GRAPPLING WITH THE BLUES ON A BIG WEEKEND
I didn't blog all weekend. Typically, with a weekend as full and rich as this one was, I would have had much to reflect on and share. But whatever in me that is stirred to write (even when I am frustrated) was on "mute" for a few days. Only now, on Tuesday after the Memorial Day Weekend, do I feel ready to write a bit.
ONSET OF A FUNK. Jared graduated with honors in a class of 860 on Friday evening. We packed in like sardines in the Ben Davis gymnasium (why can't they just rent the Convention Center?). We could barely hear what was being said through much of the ceremony. After the ceremony, we had trouble finding Jared; found him after 20 minutes of searching. Then, instead of going out to dinner with his extended family after graduation, Jared chose to be with his friends (though he later called to try to catch up with us...too late). These rather normally insignificant things combined with an unexpected and unspeakable sense of loss to put me into what I can only describe now as a serious funk.
THROUGH THE MOTIONS OF A BIRTHDAY. The next day, Saturday, was my birthday. I had anticipated it being low key anyway, given our hopes that this would be a full weekend of celebrating Jared's graduation (with his graduation open house on Memorial Day). But I woke with such a case of the blues that I could not muster a smile or make myself feel good. Turning 47 seems inconsequential anyway, but given the funk I was in, having any birthday seemed ridiculously trivial. All I could do was to try to go through the motions of the birthday guy; inside I was just flat and numb.
TRYING TO WORK THROUGH IT. I tried to do the things that would typically pull me out of a bad mood, hard feelings, or a low. I biked 20 miles to Sam's soccer tournament. I took a nap. I prayed, reminding myself of God's love and care, and asking for grace. I took Sam to his second game and cheered him on. I did some yard work.
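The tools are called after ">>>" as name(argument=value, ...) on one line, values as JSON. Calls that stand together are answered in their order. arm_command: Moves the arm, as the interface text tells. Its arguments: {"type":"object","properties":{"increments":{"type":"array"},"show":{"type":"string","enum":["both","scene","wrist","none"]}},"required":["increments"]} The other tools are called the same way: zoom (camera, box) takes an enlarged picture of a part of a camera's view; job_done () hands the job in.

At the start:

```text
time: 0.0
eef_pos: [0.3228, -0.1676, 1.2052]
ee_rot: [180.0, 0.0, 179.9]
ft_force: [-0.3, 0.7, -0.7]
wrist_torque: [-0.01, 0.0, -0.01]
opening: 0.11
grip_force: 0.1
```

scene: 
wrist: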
I took another nap. Nothing seemed to work. It was as if I were grieving something I could not name or put my finger on. I tried to guard my words very carefully for fear I might say something in my funk that I would later regret. Family wanted to celebrate my birthday; I just wanted to be left alone.
THE BLUES YIELD TO A PEACE. By Saturday night my blues receded. Nothing in particular seemed to end it. I woke from a brief nap and the house was quiet. Everyone was gone for the moment. I was fragile, but at peace. I felt as if a heavy hand had been lifted from me. I was no longer heavy-hearted. Whatever had come over me was no longer pressing down. In prayer I felt accepted and ready to accept what I could not change, and to serve graciously in ways and roles less than my immediate ideal. I sensed that it is not in claiming what we think is rightfully ours that we are most human and God-blessed, but in offering all that we have been given without presumptions or harbored notions of controllable outcomes. I felt momentarily okay with things as they were unfolding. A relieving breakthrough had come as unexpectedly and unspeakably as the funk.
GRATEFUL REBOUND. So, I was grateful to be able to enjoy Sunday. I preached freely from Acts 1 on the experience of being in the middle between promise and fulfillment ("Don't leave Jerusalem"). I laughed with everyone--including my mom, sister, and brother-in-law--around our family dinner table. I tuned into the Indy 500 via the Internet (I was watching from Marco Andretti's on-board rearview camera as Sam Hornish, Jr. overtook him--unbelievably--at the finish line). I took a 14-mile bicycle spin around the airport (Indianapolis International is quite a busy place after the race). I then enjoyed helping make preparations for the graduation open house the rest of the evening.
WARM OPEN HOUSE. Jared had nearly 100 friends, family, and neighbors come to his graduation open house on what turned out to be the hottest day of the year. Our air conditioner could not keep up with the many people and while the temperature outside hovered at 90 degrees, the temp inside the house went up to 81. So, it was a warm occasion on several different levels. The combination of extended family, our church families, our immediate neighbors, life-long friends, and Jared's high school friends was quite a combination. I enjoyed introducing people to each other and watching them make connections and conversation. We were tired and relieved when it was over.